I already have a lot of earphones from KZ, some were good, and some weren’t. They were either a hit or miss.
In this review, we’ll find out how the KZ ZSE performs. Let’s see if it’s as great as some reviews say or if it’s just an outdated set that can’t keep up with newer releases.
A competitive pair worth considering years after its release.
The KZ ZSE is an earphone from KZ that was released a few years ago, but still leaves audiophiles astounded because of its performance that surpasses its price.
It produces a nice rumble on the bass region that isn’t too powerful but blends well with the other regions. The midrange isn’t the best but still works nicely because of the clarity it exhibits. Meanwhile, the treble has a decent extension, considering its price.
All in all, the KZ ZSE is a solid pair for its price as it has great sound quality.
- Driver: 8mm and 6.8mm Dual Dynamic Driver
- Cable: Non-detachable with 3.5mm plug
- Cable Length: 1.25m
- Frequency: 20 – 45,000Hz
- Impedance: 23Ω
- Sensitivity: 102±3dB
What’s in the Box?
- KZ ZSE earphones
- 3 pairs of Starline ear tips
- User guide
Stuff I like
- Treble clarity
- Moderated bass
- Versatility with different genres
- Nice separation
Stuff I like less
- Weird shell shape
- Tangle-prone cable
- Lack of inclusions
- Sound leak
- Treble peaks
As for someone who’s on a strict budget, I’m always on the look for cheap stuff, which led me to buy the KZ ZSE.
I was scrolling on my phone looking for new IEMs to add to my collection, and this specific unit caught my attention because of its uniqueness.
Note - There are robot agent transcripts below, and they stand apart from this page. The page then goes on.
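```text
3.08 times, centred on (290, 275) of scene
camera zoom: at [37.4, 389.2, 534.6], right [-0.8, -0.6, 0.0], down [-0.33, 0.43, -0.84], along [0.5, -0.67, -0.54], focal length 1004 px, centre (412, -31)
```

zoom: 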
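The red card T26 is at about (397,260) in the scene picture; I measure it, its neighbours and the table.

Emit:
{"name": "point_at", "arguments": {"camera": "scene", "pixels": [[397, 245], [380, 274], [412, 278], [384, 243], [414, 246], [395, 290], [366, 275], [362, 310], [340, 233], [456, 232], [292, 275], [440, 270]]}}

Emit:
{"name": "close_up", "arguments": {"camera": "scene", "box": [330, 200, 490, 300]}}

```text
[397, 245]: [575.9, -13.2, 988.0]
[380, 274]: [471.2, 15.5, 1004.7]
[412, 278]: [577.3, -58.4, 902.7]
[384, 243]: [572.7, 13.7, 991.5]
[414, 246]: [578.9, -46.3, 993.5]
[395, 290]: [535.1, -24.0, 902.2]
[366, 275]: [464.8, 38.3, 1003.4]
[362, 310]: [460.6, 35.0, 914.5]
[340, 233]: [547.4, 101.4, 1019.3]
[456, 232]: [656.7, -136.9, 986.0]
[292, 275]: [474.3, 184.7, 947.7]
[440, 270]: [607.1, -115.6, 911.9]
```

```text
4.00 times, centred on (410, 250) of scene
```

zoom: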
It has a pill-shaped transparent shell and vents, making the earphones slightly resemble a boombox. It also comes in two different color choices: black and blue. I got the blue variant.
The KZ ZSE came with a square box that features a line art version of the earphones. Inside the box, you’ll see the KZ ZSE with the pre-installed medium-sized ear tips, extra pairs of ear tips, and a user guide booklet. I was kind of hoping for more inclusions, but I think KZ focused more on the quality of the ZSE.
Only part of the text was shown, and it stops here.